Americans Showing Average Enthusiasm for Voting in 2024

WASHINGTON, D.C. -- Fifty-four percent of Americans say they are more enthusiastic about voting this year than in previous elections, while 41% are less enthusiastic. The resulting 13-percentage-point spread is about average for net enthusiasm at this stage of a presidential campaign. Net enthusiasm for voting was greater at similar points in the 2020, 2008 and 2004 presidential primary seasons than it is today, but was lower than now in 2000, 2012 and 2016.


In most of these years, the party nominations were settled at the time of the late winter/early spring polls, but in 2008 and 2012, competitive primaries were ongoing.

The latest results are based on a Gallup poll conducted March 1-20.

Americans typically become more enthusiastic about voting by Election Day, with the percentage “more enthusiastic” reaching close to 65% in late October/early November and the percentage “less enthusiastic” shrinking to about 23%. That was the case in all elections since 2004 except for 2016, the latter featuring two historically unpopular nominees in Donald Trump and Hillary Clinton.

For now, there is a close connection between Americans’ voting enthusiasm and their view of whether either Joe Biden or Trump would make a good president. About two-thirds of those who say only Biden (67%) or only Trump (69%) would make a good president are more enthusiastic about voting than usual. However, this drops to 24% among those saying neither candidate would be good. Seventy-one percent of Americans in this group feel less enthusiastic about voting.

Republicans’ Enthusiasm Edge Typical of Recent Elections

Partisan differences in voting enthusiasm can vary over the course of each election year, but the party with the higher net-enthusiasm score at the end of a presidential campaign usually sees their candidate win. This is likely because partisan enthusiasm at that point in the election cycle is closely tied to their candidates’ position in the preelection polls -- the better their party’s candidate is doing, the more enthusiastic they feel about voting.

For now, with seven months to go, similar percentages of Democrats, including independents who lean Democratic, and Republicans/Republican leaners say they are more enthusiastic about voting this year than in previous elections -- 55% and 59%, respectively.
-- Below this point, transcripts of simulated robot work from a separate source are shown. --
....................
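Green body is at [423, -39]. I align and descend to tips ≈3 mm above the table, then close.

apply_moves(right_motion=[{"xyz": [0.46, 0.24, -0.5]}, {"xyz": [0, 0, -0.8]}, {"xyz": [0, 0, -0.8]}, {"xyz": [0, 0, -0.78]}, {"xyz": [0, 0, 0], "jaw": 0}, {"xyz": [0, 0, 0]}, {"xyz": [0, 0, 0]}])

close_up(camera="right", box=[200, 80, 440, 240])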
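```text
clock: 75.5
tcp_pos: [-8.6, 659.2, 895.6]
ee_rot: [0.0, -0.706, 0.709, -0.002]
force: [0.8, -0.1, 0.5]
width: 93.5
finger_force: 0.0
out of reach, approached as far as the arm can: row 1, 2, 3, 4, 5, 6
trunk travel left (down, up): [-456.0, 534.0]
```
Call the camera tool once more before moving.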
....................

However, with 42% of Democrats versus 35% of Republicans saying they are less enthusiastic than usual, Democrats’ net enthusiasm trails Republicans’ by 11 points, +13 to +24.

Both party groups are less enthusiastic about voting today than four years ago, just after Biden had secured the Democratic nomination to take on Trump in the election. At that time, Republicans had a robust +42 net enthusiasm score, contrasted with Democrats’ +22.

Democrats’ strongest enthusiasm at this point in a primary season was recorded in February 2008 as Clinton and Barack Obama were locked in a highly competitive race for the Democratic nomination.


What Does This Portend for the Election?

Whether Americans’ enthusiasm for voting is high or low matters less to presidential election outcomes than which party expresses greater enthusiasm at the end of the campaign. That remains to be seen. However, as Gallup continues to track this metric in 2024, it is worth bearing in mind that in the two years Democrats had a clear lead over Republicans in net enthusiasm at the end of the campaign (in 2008 and 2020), the Democratic candidate for president won. By contrast, in the three years when Republicans were more enthusiastic at the end, their party’s candidate prevailed in two (2004 and 2016) while losing in one (2012). In other words, having an enthusiasm advantage has been less of a guarantee of party victory for Republicans than Democrats.